We had a week in a holiday cottage in Ludlow (beautiful town, wonderful countryside, can't fault it) last year. Rented through an agency, it was in a perfect location down a little side passage, but one of those places that, the minute you open the door, your heart sinks. Obviously left to the owners by the deceased elderly relative, it didn't look as if it had been altered since that day. Very cramped, the ground floor was smaller than our kitchen but crammed with old heavy furniture. The kitchen was unsafe, cooker side by side with the ancient sink, cupboards full of bits and bobs of old chipped china. Worst still, the bedroom on the first floor had an old bed with a very old Dunlopillo mattress; the first night we used it, we both rolled into the middle, so after this we slept in separate bedrooms - how romantic! The shower room was cramped, old and dirty and the loo located at the top of a narrow flight of stairs - you sat on the toilet and pulled the double doors towards you.

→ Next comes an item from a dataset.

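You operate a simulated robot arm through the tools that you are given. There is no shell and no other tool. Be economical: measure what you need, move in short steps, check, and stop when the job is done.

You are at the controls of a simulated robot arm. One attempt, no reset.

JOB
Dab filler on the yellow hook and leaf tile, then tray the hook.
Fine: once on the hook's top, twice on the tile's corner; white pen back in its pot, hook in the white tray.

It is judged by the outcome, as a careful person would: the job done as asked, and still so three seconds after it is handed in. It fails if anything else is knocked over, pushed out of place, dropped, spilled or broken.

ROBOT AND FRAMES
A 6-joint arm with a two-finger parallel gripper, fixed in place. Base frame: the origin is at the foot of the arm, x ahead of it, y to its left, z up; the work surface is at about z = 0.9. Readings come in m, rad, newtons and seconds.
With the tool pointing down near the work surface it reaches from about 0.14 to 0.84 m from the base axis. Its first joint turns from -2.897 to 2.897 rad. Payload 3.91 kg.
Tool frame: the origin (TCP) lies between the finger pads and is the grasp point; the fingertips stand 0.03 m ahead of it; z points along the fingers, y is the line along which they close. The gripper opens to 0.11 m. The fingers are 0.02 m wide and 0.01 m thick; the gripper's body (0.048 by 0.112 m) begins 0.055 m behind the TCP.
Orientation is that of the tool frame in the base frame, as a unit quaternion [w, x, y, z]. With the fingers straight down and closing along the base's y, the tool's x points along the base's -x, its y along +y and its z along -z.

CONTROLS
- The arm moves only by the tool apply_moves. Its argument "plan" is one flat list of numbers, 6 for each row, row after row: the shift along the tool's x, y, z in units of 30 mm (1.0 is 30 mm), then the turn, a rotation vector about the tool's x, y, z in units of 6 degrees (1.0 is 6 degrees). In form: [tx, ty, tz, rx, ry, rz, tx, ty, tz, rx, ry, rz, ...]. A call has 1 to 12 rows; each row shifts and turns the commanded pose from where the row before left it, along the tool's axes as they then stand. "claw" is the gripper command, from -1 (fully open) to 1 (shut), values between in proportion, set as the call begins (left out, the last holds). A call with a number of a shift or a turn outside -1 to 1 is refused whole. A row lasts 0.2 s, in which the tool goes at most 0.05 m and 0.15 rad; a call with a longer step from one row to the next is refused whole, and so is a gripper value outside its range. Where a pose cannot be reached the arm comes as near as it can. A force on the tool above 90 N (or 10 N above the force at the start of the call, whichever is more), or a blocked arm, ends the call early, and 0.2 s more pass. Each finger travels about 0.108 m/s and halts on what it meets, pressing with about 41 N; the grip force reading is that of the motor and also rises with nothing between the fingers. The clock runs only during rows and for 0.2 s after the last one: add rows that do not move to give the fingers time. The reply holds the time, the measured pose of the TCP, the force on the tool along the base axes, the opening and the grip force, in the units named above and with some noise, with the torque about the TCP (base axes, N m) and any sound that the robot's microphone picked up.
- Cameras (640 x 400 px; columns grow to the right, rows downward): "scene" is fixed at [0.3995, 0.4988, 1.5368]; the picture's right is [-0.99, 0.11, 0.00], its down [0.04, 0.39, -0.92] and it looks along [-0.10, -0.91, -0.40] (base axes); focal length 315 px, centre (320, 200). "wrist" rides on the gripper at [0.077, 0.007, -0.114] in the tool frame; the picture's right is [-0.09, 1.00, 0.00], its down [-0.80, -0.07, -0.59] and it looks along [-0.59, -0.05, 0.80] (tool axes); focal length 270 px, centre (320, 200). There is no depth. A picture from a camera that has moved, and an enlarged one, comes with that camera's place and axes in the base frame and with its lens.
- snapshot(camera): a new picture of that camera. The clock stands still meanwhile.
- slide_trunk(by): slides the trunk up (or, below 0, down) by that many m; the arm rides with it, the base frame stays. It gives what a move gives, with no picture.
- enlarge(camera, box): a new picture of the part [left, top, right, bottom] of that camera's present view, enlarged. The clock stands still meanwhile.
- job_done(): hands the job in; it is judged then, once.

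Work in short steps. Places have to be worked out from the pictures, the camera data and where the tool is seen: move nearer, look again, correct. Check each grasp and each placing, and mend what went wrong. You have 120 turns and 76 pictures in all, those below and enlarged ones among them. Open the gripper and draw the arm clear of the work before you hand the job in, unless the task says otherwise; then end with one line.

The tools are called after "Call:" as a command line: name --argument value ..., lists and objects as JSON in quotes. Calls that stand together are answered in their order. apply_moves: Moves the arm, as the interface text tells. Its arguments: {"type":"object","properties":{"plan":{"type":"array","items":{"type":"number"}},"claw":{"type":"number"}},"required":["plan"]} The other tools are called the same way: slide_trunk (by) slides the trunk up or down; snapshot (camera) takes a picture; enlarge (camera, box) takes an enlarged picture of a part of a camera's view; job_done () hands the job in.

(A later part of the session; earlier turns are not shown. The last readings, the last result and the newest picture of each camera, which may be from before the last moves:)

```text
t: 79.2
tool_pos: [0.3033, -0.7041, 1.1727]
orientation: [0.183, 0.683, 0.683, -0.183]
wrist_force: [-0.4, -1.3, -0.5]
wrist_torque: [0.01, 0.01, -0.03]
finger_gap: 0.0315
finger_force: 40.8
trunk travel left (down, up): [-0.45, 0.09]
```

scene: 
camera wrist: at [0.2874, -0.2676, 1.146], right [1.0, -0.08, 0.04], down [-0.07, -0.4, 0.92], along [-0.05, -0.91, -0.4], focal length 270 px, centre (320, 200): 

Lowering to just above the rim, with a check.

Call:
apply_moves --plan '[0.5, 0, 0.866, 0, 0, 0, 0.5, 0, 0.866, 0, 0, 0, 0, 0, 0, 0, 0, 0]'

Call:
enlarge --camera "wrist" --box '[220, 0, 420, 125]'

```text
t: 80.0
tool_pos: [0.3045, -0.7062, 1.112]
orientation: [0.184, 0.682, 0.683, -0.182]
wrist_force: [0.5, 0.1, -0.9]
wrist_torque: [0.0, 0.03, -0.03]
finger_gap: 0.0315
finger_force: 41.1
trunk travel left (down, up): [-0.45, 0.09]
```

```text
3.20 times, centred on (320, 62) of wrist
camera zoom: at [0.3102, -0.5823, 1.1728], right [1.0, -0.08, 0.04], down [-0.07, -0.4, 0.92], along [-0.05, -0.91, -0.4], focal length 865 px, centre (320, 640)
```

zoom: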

To cap it all, there was no signal on the ancient television, and the next door neighbour was a music teacher, so any time spent in the cottage was accompanied by tuneless, repetitive piano music.
We did complain to the agency, but there was no feedback and I see it is still being advertised on their website. Wasn't a bargan, either! Luckily we loved the town of Ludlow and the beautiful area around it, so were able to get out and have a good time away from that horrible cottage.